>> BEGIN Text shown

Jada Pinkett Smith has made the word “entanglement” more famous than it probably should be. But she’s had a few. Let’s discuss:
5. The Matrix and the Reloading
Imagine dating your boss, then leaving him for your coworker! You bout to be the cause of a war against everything in the Matrix, simply because you couldn’t decide between Morpheus and the other light skinned dude!
4. A Menace and Society
So your baby daddy is a dope boy who got caught, then you fell in love with his homeboy. Now y’all finna move to Atlanta to start a better life, but he has the nerve to die in a drive by shooting. So now you’re in an entanglement with a man in jail, and a man in the ground. Whew, hold this L.
3. A Girl and her Trip
Busting a hazelNUT keeps you regular, and what better way to cure that dry spell than with a girls’ trip? But you’re so timid that you don’t remember how it all works. Now instead of starting things off romantically, the man winds up with grapefruit in his eye! Who tryna stay entangled after that?

>> END Text shown

Add the next paragraphs of the text shown.

>> BEGIN Material

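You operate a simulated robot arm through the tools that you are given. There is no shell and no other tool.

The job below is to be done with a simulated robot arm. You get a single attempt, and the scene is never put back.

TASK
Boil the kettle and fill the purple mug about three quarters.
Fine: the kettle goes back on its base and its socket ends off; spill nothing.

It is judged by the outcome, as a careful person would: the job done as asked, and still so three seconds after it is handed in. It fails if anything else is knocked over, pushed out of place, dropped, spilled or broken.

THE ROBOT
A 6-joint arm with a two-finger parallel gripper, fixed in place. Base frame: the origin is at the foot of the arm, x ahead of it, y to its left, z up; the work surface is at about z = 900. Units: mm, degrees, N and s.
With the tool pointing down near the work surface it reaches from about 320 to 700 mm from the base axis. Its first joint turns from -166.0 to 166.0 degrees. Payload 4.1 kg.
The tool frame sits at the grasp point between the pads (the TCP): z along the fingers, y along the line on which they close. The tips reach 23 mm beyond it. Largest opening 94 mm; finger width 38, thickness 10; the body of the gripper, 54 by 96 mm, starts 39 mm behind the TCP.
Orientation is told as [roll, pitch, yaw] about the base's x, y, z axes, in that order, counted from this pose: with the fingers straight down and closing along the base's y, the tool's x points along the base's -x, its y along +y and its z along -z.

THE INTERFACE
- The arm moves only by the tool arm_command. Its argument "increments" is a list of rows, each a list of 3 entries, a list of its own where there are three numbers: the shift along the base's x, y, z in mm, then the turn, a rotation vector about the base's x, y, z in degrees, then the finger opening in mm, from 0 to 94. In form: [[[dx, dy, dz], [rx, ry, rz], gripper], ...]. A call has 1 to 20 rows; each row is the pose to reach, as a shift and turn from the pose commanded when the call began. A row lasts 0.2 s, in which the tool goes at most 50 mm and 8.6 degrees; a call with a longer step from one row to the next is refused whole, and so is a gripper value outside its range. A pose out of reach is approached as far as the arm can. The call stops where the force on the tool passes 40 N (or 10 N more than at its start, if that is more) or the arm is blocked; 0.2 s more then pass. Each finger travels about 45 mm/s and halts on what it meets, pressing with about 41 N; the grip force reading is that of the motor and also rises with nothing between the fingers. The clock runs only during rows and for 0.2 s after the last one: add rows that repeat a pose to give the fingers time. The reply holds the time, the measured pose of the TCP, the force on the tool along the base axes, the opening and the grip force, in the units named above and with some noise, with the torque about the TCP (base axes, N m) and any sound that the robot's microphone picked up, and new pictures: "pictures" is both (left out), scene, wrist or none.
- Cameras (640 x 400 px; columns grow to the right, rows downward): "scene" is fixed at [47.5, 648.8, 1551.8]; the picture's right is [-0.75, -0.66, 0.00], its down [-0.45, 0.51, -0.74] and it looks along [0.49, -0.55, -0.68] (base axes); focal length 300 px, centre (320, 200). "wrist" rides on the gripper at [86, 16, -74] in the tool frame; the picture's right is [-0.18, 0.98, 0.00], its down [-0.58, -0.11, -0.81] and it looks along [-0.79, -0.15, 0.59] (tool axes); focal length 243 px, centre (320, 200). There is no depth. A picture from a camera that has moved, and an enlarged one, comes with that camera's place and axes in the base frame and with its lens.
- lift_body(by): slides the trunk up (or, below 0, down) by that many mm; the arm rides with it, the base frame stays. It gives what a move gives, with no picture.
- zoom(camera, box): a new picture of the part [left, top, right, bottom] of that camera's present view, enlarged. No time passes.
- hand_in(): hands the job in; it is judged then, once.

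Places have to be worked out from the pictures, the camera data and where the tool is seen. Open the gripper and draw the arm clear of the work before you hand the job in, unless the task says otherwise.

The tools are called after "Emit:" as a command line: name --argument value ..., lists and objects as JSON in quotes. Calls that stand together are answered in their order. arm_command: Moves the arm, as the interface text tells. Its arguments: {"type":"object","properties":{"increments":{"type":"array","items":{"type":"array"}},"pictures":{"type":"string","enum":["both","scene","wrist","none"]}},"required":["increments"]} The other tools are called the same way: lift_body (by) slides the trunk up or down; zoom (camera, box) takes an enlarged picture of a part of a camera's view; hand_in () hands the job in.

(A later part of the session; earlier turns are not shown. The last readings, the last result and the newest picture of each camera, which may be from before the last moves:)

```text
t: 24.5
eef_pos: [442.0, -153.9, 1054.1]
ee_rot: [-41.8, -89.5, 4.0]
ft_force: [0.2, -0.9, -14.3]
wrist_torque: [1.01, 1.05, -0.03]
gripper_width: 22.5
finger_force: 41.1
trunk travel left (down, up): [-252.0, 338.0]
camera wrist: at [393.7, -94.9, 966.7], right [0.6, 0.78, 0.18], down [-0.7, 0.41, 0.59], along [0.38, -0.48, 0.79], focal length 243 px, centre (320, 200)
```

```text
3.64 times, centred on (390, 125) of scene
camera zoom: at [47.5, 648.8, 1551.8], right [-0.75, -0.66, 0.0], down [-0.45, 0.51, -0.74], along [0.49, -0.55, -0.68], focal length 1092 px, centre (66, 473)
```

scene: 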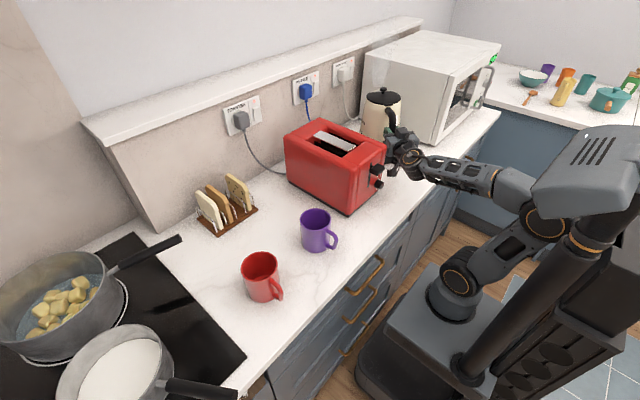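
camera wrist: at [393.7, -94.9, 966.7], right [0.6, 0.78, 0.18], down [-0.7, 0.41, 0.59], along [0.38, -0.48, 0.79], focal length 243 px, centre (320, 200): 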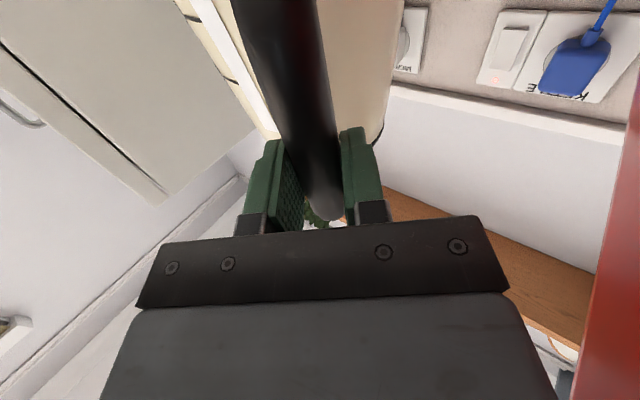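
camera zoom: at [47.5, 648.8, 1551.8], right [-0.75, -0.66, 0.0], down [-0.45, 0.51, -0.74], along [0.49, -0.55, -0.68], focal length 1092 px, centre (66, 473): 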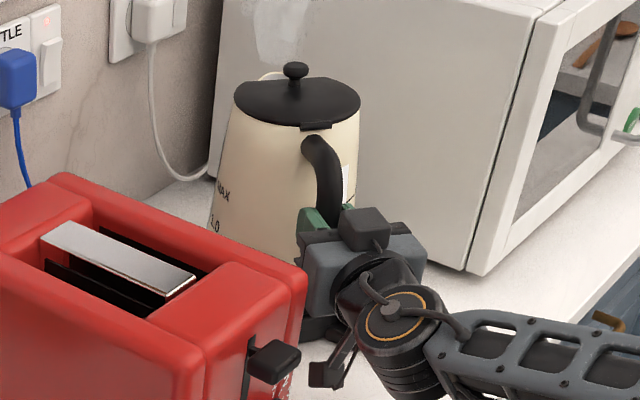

>> END Material

Written answer »
2. A Nut and a Professor
Despite knowing Sherman was a cheesestick away from a heart attack, you still gave him attention. Then the moment you got upset, you left him for a skinny guy…only to get back with the fat one, therefore telling him it’s okay to weigh 735 pounds. He needs an entanglement with “My 600 Pound Life.”
1. A Therapist and Her Patient
Someone comes to you for healing, and you just want to help. But you somehow wind up in an entanglement with them?? You have a husband, 2 kids, a stepson…you used to have an acting career….August has grey sweatpants, boxer briefs, big hands….Jada, come back to the red table. I got some questions of my own.